「一昔」と言われる10年以上の歳月が過ぎても、進展が見られなかった主な労働懸案が、ついに解決局面を迎えた。12年前に解雇されたKTX乗務員180人が正社員として採用され、職場に復帰することになり、ここ10年間、謝罪や補償の兆しが全く見えなかった「サムスン電子白血病」をめぐる対立も、仲裁案への合意を目前に控えた。長い歳月を街頭で、法廷で、時には高空座り込み場で挫折した人たちは、はじめて胸をなで下ろした。巨大な既得権の壁に挫折せず、最後まで戦い続けた結果でもある。
「(合意について)何か申し上げるのはまだはばかられますね」
サムスン電子が「サムスン電子事業所の白血病等職業病問題解決に向けた調停委員会」(調停委)の仲裁案を受け入れる立場を明らかにした22日、故ファン・ユミさんの父親ファン・サンギ氏は慎重な態度を示した。娘が白血病でこの世を去ってから11年の間に経験しなければならなかった数多くのことが頭をよぎったからだ。2015年7月に調停委がまとめた勧告案が最終的に決裂した後、彼を含めた「パンオルリム」(半導体労働者の健康と人権守り役)は、再びサムスン電子社屋前で1020日にわたる座り込みを続けなければならなかった。
ただし、今回はファン氏も長い闘いの終結を楽観視しているようだった。「娘の生前、病気がかかった原因を明らかにすると約束しました。ユミとの約束が発端となって始まったことがこれまで続いているのです」。もうその約束を守る日があまり遠くない。サムスン電子とのパンオルリムが共に2カ月後に発表される調停委の仲裁案に合意するという意向を示しているだけに、調停が成果なく終わる可能性は低い。調停委やパンオルリム、サムスン電子は24日午前、仲裁方法に合意する署名式を行う。

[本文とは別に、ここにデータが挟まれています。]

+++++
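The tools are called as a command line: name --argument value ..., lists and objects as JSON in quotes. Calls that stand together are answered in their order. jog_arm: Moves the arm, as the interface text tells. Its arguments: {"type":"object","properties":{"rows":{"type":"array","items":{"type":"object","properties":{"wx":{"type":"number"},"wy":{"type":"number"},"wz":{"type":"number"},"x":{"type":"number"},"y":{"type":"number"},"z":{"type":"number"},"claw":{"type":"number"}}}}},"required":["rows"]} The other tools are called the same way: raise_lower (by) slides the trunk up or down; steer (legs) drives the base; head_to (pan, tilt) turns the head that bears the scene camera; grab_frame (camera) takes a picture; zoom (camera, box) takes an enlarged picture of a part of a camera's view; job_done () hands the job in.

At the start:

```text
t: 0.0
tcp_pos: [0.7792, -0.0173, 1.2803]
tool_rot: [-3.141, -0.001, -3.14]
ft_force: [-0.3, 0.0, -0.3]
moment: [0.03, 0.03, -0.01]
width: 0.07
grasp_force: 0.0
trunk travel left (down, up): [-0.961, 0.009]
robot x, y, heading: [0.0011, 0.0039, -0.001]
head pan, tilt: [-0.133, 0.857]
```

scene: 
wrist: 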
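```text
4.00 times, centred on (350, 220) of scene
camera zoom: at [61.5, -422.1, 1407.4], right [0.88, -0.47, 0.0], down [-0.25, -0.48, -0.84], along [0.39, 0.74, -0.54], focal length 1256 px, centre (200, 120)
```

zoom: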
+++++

同日、サムスン電子の社屋前の座り込み現場は炎天下の中、息苦しいほどの熱気に包まれていたが、表情だけは悪くなかった。今年初めから「パンオルリム守り役」として活動中の労務士チョ・スンギュさんさん(27)は「強く抵抗してきたサムスン側がついに頭を下げるかもしれない」と話した。彼はさらに、「パンオルリムはすでに多くのことを変えた。これからサムスンの変化が始まるかもしれない」と期待した。サムスン側の関係者も「これまで10年間、白血病をめぐる対立が解決されない状況で、調停委が提案した仲裁方式を最後のチャンスだと判断したようだ」と伝えた。
「最初は『ろうそく政権』が誕生したのに、我々の状況だけは変わらないと恨んでいました。(もう)韓国社会が変化しているという希望を抱けるようになりました」
12年2カ月ぶりに職場に復帰することになったキム・スンハ鉄道労組KTX列車乗務支部長は21日午後、ソウル駅で開いた記者会見でこう感想を語った。ソウル駅のテント座り込み場でニュースを聞いた乗務員らは、4526日ぶりの勝利に抱き合って涙を流し続けたという。

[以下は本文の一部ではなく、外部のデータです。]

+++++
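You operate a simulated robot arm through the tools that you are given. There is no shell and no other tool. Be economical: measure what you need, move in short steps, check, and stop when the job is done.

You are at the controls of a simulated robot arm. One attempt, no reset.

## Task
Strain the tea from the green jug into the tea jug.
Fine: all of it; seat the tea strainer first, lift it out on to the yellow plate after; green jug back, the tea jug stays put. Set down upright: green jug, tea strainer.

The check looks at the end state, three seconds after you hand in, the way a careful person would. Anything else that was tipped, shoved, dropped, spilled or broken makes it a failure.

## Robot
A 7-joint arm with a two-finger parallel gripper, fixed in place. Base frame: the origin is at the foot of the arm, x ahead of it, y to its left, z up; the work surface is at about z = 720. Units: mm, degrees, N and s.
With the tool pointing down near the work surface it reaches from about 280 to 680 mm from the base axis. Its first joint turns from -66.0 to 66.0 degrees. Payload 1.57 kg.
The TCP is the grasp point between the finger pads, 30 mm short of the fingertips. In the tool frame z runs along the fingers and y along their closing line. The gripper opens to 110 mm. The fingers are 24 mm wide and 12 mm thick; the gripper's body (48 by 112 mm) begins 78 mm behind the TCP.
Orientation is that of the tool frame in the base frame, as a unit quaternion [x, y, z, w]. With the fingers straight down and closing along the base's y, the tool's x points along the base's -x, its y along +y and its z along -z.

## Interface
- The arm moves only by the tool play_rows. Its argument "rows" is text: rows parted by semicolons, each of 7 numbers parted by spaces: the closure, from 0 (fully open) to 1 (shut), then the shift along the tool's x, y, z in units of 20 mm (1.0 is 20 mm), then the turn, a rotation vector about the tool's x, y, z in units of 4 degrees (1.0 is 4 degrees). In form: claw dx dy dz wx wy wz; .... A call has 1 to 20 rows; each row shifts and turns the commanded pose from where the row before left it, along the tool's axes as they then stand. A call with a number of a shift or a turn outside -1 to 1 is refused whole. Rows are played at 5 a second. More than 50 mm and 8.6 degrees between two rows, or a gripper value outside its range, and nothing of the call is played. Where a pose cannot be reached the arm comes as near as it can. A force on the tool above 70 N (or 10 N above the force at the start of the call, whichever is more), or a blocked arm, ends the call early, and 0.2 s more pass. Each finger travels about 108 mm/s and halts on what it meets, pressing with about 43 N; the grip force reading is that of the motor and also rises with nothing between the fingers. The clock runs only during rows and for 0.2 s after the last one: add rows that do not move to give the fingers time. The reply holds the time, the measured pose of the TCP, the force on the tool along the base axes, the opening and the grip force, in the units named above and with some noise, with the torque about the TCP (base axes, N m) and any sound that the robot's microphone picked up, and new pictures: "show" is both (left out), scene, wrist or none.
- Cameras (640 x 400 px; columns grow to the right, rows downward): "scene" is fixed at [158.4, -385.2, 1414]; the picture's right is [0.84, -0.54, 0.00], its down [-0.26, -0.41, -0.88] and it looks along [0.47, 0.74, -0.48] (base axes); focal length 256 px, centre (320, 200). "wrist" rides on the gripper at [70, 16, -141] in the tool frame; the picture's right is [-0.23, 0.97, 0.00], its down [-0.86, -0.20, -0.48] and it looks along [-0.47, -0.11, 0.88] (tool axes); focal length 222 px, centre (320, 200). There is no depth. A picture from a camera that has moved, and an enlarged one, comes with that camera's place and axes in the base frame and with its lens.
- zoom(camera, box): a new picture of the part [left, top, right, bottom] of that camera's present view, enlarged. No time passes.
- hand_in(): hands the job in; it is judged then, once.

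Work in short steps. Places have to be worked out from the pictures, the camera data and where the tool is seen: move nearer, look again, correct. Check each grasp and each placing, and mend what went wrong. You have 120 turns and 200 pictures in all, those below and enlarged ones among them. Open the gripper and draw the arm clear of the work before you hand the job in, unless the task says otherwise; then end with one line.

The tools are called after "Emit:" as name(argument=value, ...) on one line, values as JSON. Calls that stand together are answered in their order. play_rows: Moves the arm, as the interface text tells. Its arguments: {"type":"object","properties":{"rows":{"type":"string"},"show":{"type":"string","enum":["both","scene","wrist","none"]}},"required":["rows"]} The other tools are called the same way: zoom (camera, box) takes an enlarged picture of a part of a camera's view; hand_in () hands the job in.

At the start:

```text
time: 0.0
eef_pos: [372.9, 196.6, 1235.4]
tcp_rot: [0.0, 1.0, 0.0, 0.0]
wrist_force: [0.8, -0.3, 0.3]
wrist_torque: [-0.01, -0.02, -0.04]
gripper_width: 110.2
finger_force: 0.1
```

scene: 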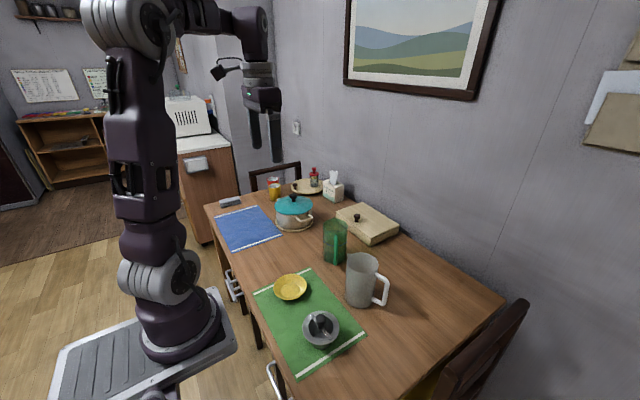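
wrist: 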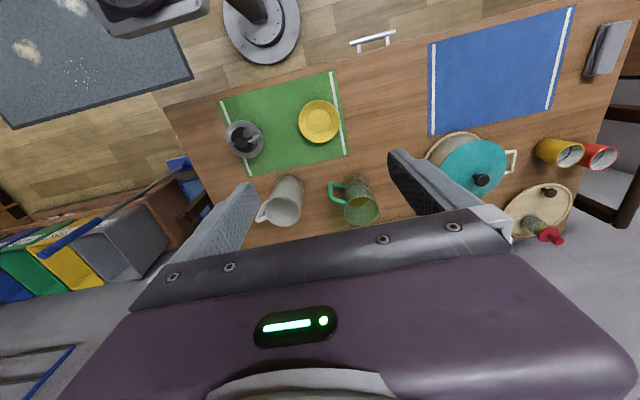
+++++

彼女と同僚らは2006年以来12年間、1日たりとも穏やかに過ごした日がない。2008年夏には40メートルの高さのソウル駅の鉄塔に登って20日以上も高空座り込みを行い、2015年には最高裁判決に挫折した同僚が自ら命を絶つことを目の当たりにした。
キム支部長は2015年、最高裁判所(大法院)が下級審判決を覆し、使用者側の勝訴を言い渡したことを受け、これを悲観して自ら命を絶ったパク乗務員の話を切り出した。彼女は1・2審勝訴で受けた賃金と訴訟費用などを返却するのが難しかったという。キム支部長は「こんなに嬉しい瞬間に一緒にいられない友達に、それでも私たちが正しかったと、私たちが正当だったと話してあげたい。何も補償することはできないが、私たちが力を合わせて『司法壟断』を正すのがその友達のための最後の行動だと思う」と強調した。KTX乗務員らに対する判決は「ヤン・スンテ最高裁」の裁判の取り引き疑惑文書に登場しており、検察が現在、捜査を進めている。
長年の労働懸案が一つずつ解決され、10年以上続いてきた他の事案も注目されている。双龍自動車労働者の整理解雇問題が代表的な事例だ。2009年には大規模な整理解雇以降、双龍車解雇労働者と家族など30人が亡くなった。文在寅(ムン・ジェイン)大統領は今月、インド国賓訪問の際に、双龍自動車の筆頭株主であるマヒンドラ・グループのアナンド・マヒンドラ会長と面会し、解雇者復職問題の解決を促したが、会社側の立場はまだ変わっていない。